Inexiste, porém, qualquer confusão legítima entre esta expressão, corretamente construída, e “chamou-o de tonto”, já que, no primeiro caso, associado ao objeto direto “-a” (por ela) temos o complemento circunstancial de modo “de branco”, e não uma estranha espécie de objeto indireto que, no segundo caso, se pretende inadequadamente exprimir com “-o”.

No mesmo exemplo, o complemento circunstancial de modo “de branco” - no sentido de “de tecido branco” - inicia-se, e muito bem, pela preposição “de”.

2. Uma outra causa provável poderá ter a ver com o facto de ser possível chamar alguém para determinado fim, como em “chamei-o para trabalhar comigo”, caso em que o “-o” nos surge, naturalmente, como objeto direto. Mas, neste caso, surge com toda a legitimidade - e sem de -, uma vez que exprime, não aquilo que se chamou a alguém, mas a pessoa (objeto direto) que foi convocada.

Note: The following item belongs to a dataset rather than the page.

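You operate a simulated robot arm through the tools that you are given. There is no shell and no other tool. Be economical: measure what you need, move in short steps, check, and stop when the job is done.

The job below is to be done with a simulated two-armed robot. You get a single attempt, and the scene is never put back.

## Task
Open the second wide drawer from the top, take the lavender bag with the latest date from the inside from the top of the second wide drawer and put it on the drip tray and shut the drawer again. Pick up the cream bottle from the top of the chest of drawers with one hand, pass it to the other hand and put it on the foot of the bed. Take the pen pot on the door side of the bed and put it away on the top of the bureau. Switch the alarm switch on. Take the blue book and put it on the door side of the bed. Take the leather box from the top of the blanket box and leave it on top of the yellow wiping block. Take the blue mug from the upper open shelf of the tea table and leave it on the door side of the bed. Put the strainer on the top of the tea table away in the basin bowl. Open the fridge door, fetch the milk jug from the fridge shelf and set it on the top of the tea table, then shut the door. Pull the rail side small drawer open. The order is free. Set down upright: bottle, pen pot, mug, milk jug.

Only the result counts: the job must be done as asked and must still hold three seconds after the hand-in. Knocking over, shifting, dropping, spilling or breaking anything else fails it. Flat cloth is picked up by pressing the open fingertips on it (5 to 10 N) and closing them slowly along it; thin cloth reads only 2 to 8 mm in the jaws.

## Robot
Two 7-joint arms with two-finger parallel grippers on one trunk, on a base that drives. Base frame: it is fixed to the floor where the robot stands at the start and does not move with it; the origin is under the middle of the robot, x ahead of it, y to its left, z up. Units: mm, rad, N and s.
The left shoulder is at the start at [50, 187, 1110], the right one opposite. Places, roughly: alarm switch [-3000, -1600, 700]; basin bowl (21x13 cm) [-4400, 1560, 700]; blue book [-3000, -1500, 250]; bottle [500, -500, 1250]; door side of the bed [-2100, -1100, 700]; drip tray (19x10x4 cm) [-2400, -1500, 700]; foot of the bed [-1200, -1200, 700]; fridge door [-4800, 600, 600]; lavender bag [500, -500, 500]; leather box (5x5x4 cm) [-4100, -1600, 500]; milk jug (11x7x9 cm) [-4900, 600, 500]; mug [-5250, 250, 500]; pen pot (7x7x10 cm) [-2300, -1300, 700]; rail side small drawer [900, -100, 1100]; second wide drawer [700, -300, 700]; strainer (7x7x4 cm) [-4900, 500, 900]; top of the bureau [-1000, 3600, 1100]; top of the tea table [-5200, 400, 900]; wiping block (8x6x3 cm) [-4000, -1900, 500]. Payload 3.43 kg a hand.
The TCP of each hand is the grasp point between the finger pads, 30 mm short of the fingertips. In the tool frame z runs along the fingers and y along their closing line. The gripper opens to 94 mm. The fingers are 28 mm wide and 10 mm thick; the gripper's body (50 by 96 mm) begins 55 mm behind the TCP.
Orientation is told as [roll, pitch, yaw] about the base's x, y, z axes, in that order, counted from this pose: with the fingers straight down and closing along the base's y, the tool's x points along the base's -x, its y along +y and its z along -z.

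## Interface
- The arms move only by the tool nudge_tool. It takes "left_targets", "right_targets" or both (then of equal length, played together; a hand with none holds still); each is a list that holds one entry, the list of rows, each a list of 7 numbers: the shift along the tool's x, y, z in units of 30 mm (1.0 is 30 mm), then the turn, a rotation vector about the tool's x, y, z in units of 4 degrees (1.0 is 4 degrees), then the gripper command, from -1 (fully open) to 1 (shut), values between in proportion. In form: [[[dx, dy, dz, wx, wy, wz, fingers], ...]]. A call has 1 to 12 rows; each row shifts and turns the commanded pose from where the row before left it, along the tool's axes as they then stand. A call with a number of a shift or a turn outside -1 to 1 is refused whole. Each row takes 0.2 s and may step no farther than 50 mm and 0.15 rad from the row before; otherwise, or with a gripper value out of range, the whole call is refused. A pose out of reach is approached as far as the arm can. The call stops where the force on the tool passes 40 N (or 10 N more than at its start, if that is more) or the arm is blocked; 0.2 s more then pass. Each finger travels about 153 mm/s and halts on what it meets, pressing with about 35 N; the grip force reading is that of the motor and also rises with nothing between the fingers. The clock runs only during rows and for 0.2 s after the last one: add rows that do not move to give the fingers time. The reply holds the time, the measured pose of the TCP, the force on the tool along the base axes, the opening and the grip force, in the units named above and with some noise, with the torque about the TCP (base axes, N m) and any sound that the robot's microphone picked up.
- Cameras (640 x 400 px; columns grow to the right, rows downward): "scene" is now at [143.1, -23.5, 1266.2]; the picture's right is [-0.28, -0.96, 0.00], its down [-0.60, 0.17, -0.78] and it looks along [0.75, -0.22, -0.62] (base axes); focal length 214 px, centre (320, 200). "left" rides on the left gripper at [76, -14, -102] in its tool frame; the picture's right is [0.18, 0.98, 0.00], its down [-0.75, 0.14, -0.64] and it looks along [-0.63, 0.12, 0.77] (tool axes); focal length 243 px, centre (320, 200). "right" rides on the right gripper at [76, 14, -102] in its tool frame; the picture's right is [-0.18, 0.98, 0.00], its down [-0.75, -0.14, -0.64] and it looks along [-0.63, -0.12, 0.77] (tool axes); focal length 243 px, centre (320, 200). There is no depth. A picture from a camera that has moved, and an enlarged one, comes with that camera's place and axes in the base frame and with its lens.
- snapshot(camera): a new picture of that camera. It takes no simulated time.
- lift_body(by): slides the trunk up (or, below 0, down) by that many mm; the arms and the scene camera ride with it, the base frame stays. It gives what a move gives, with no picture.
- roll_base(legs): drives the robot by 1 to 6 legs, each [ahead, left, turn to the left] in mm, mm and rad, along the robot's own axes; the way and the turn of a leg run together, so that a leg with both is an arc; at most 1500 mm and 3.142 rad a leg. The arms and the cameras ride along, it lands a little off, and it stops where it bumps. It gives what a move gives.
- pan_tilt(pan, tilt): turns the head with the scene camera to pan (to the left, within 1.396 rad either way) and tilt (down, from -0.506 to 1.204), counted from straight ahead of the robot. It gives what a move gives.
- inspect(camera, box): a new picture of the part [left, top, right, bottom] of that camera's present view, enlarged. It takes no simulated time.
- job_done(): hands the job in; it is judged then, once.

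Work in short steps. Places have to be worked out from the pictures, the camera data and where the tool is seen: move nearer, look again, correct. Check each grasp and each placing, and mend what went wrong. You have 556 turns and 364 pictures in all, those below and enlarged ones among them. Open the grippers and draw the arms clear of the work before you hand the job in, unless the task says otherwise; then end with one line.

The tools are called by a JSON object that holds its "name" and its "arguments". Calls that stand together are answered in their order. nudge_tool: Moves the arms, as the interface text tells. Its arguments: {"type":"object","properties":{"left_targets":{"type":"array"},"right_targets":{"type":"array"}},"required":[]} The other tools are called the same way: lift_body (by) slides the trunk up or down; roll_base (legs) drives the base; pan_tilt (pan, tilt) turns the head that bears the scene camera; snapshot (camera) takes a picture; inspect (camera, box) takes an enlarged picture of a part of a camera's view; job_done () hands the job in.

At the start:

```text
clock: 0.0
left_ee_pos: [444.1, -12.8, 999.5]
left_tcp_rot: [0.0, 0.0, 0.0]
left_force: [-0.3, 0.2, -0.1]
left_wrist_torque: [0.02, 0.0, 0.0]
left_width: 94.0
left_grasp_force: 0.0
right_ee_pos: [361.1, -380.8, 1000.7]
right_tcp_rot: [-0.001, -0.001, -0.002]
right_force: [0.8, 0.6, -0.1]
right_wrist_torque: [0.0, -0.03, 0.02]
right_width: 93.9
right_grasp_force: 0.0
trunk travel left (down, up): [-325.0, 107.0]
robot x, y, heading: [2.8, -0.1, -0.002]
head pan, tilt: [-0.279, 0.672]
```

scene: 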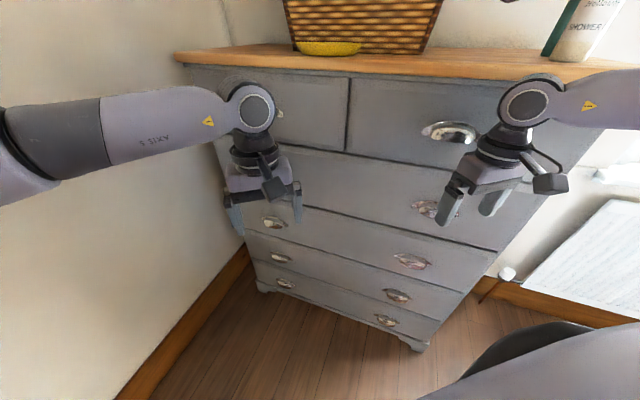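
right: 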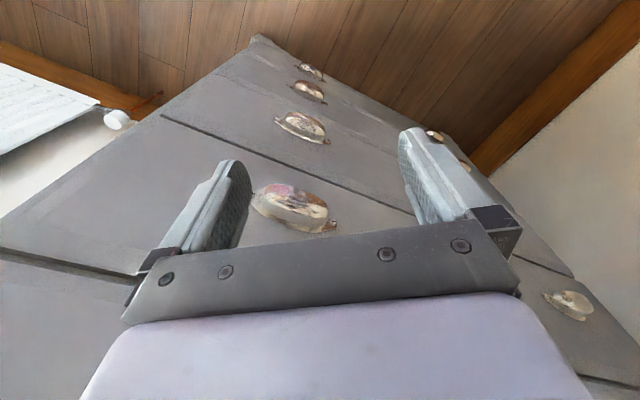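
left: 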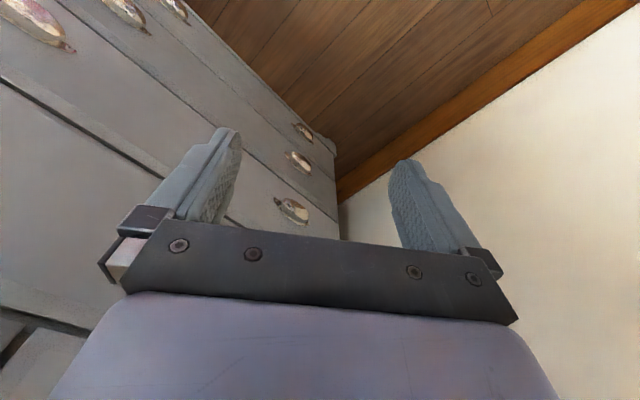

Claro está que diversos complementos iniciados por de são, aqui, suscetíveis de enriquecer a ideia, como em “ontem chamei-o, lá de longe, para trabalhar aqui comigo”, sempre se mantendo inalterada a classificação do “-o”. 

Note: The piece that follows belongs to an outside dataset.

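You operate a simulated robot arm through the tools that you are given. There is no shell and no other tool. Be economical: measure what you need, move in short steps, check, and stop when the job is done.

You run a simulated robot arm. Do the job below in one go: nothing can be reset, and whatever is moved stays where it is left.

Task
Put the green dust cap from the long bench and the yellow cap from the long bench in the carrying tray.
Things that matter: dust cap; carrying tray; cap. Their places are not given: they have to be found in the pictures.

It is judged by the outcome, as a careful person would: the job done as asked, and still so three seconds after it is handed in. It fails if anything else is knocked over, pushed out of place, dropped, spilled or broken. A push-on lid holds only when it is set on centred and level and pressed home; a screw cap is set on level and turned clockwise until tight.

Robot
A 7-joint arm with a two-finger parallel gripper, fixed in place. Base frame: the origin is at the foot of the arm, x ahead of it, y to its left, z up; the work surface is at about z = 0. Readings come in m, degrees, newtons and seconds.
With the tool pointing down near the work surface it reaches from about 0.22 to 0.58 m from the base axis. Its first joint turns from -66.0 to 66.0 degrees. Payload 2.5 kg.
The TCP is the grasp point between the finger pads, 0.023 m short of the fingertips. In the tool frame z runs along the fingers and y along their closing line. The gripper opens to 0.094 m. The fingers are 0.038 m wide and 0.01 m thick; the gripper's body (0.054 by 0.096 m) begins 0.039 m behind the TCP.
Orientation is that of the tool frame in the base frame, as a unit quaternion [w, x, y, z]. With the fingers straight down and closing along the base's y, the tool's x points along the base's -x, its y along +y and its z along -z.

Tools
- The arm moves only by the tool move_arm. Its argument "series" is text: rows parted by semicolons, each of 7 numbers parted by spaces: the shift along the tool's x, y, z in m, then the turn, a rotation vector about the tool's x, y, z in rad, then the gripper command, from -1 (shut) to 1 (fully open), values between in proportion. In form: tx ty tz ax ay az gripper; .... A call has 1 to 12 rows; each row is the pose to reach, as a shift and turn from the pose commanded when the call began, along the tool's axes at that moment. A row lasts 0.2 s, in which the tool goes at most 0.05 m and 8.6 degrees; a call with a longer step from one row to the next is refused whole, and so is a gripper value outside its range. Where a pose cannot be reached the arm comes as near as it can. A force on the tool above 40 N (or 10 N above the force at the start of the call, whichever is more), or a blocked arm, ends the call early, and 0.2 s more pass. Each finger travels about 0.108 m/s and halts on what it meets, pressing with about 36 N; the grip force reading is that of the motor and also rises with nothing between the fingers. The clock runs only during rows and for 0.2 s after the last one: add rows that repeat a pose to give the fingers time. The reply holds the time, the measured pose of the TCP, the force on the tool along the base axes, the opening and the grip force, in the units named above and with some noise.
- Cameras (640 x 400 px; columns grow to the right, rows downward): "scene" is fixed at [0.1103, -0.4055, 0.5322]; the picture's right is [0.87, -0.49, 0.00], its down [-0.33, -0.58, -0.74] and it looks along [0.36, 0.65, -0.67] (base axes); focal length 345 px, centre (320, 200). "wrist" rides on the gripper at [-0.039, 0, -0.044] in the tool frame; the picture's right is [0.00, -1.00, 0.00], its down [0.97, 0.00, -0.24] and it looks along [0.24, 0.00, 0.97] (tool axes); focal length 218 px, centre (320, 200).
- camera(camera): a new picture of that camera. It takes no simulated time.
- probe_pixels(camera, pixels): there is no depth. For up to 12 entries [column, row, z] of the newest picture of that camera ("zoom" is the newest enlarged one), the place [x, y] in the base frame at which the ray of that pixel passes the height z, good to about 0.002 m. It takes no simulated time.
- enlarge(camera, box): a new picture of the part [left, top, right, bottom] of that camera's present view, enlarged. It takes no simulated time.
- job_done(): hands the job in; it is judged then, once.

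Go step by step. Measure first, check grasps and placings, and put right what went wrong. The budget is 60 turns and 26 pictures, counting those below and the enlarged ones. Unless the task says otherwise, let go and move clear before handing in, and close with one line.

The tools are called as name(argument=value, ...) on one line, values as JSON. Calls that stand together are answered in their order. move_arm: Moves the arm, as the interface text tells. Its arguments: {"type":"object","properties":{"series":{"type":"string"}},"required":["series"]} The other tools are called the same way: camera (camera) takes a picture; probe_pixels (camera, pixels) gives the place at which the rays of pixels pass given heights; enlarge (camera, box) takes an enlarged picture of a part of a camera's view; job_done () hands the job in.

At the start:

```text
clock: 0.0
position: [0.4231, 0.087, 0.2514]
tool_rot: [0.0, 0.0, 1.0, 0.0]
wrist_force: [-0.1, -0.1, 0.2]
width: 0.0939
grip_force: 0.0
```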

No entanto, nada disto tem, no entanto, qualquer relação legítima com o errado "chamar alguém de".

3. Outra explicação poderá residir na semelhança com o verbo apodar, que significa chamar um nome “feio”.

Esse sim, apesar de exprimir, também, uma ideia de transmissão de determinada ideia a alguém, rege a preposição “de”; ao contrário do que acontece com o verbo chamar, mas de forma idêntica ao que sucede, por exemplo, com os verbos notificar e informar, quando utilizados com o mesmo objetivo.

Enfim, seja qual for a origem do cada vez mais recorrente erro chamar alguém de, do ponto de vista lógico, racional, substantivo, que deve presidir à formação e desenvolvimento de qualquer idioma, poucas dúvidas poderão restar de que, quando utilizado para veicular uma ideia a alguém, o verbo chamar não rege a preposição de.

- x –

Não obstante, e tal como em múltiplas outras vertentes da vida, também na gramática nem todos os preceitos são válidos independentemente das circunstâncias em que são aplicados.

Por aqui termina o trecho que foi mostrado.